(To do)
Tally the lines holding "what" and state only that figure.
■ ■ ■
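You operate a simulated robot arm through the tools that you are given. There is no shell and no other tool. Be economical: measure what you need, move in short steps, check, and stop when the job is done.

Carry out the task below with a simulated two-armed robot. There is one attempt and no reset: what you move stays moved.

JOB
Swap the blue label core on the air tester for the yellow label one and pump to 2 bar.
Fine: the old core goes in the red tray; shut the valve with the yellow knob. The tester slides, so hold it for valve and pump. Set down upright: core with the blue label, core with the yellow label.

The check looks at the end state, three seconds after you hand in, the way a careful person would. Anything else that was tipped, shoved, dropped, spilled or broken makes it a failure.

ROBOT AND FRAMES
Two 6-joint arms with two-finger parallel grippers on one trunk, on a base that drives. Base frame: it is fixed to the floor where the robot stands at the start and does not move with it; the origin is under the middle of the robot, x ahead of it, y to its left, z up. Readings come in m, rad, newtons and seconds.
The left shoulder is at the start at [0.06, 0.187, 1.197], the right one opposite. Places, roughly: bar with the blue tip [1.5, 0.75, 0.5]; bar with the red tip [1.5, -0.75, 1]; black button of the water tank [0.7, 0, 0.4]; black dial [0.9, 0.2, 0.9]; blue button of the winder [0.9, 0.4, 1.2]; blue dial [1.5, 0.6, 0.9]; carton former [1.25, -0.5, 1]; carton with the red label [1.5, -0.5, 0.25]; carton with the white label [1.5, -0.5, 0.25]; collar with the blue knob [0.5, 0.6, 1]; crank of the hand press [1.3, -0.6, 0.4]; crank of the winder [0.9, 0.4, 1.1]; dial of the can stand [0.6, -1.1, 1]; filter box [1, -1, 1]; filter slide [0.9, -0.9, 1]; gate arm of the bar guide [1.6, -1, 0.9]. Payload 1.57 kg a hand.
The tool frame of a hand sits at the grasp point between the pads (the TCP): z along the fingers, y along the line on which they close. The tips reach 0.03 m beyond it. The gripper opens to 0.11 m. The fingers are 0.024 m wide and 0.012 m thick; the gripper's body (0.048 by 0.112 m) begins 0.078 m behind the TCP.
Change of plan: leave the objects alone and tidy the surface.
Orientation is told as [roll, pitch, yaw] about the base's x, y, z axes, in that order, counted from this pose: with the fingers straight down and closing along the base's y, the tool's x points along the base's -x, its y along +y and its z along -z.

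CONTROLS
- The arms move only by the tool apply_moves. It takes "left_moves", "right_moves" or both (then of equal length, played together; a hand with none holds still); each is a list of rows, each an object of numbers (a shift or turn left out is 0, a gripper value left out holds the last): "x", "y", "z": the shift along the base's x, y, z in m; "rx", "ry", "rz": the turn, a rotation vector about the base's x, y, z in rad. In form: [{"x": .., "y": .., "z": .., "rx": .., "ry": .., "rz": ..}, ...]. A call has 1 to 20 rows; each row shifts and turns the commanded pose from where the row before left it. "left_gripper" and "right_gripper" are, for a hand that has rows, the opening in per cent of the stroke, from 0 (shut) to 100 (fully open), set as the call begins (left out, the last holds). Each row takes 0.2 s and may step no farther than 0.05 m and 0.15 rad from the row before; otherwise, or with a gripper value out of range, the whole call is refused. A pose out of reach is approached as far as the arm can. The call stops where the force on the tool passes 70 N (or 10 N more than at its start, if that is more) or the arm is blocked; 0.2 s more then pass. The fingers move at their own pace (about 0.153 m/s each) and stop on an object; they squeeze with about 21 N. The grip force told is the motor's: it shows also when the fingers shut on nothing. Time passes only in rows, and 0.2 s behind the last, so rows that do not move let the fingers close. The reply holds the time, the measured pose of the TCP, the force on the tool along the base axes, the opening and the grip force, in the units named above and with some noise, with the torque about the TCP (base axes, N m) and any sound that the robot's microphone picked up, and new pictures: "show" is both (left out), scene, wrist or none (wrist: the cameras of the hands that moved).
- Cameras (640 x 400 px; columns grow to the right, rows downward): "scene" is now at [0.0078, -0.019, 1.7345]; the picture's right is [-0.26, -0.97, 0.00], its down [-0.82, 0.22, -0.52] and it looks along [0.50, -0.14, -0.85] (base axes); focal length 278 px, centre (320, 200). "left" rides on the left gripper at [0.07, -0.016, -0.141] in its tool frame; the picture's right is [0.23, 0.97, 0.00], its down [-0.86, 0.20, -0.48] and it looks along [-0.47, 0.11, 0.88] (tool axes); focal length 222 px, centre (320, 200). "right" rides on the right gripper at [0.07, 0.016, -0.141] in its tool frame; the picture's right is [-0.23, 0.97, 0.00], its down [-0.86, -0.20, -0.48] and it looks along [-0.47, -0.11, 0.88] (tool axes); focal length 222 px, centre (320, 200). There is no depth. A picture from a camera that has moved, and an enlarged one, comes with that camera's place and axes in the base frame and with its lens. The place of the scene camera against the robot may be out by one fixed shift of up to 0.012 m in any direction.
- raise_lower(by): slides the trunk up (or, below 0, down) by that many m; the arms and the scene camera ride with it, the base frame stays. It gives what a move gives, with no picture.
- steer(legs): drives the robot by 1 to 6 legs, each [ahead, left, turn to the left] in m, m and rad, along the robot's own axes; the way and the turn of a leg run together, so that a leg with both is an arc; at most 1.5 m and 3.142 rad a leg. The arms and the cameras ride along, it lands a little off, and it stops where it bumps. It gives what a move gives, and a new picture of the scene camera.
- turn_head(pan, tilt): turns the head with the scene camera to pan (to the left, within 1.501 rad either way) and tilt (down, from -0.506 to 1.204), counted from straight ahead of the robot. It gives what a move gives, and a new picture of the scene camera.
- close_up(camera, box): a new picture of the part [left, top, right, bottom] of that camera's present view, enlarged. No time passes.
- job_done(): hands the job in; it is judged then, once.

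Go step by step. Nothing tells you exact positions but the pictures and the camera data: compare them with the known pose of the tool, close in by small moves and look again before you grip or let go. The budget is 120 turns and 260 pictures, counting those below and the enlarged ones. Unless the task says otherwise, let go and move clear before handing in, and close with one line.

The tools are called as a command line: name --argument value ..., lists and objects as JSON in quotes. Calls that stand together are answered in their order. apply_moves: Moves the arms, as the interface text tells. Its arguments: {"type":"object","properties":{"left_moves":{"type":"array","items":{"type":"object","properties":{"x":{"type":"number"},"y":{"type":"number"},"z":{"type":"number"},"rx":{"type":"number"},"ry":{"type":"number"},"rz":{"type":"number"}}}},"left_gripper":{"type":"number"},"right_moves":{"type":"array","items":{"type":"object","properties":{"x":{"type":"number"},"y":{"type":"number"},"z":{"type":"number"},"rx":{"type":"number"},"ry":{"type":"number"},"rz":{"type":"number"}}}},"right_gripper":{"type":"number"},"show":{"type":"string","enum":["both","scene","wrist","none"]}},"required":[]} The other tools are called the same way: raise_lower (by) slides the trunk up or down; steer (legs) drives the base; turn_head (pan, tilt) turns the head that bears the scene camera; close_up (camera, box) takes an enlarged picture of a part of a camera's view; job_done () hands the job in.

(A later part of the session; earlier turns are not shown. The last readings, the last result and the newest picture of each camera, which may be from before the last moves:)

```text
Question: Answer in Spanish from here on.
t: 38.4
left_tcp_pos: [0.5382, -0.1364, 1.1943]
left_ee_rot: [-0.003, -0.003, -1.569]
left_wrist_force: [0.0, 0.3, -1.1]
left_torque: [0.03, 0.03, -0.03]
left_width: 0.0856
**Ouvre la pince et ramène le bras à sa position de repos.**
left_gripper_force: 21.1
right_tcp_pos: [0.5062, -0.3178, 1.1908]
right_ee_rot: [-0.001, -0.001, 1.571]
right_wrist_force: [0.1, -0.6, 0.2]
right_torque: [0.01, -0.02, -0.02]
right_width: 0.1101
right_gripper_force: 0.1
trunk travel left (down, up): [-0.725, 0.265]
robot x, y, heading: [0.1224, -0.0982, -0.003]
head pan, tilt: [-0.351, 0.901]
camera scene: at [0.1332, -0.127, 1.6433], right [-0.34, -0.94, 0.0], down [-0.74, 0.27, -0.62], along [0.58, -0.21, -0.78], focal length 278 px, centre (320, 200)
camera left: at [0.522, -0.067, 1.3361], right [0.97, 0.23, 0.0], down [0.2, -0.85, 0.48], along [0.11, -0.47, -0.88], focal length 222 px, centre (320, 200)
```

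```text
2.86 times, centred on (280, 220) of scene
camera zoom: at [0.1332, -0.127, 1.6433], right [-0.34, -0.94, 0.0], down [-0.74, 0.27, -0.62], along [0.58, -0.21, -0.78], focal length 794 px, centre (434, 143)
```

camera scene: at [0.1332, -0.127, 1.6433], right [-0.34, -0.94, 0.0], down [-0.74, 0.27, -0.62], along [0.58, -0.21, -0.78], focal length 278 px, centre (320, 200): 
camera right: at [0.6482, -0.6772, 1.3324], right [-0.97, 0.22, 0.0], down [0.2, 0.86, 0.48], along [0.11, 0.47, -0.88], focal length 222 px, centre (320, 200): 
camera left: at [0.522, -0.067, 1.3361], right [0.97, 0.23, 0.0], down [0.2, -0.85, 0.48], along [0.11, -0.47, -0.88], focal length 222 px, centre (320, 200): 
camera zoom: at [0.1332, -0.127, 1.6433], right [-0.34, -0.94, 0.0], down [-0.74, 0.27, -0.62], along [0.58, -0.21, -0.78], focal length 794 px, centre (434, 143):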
■ ■ ■
(Result for this task)
5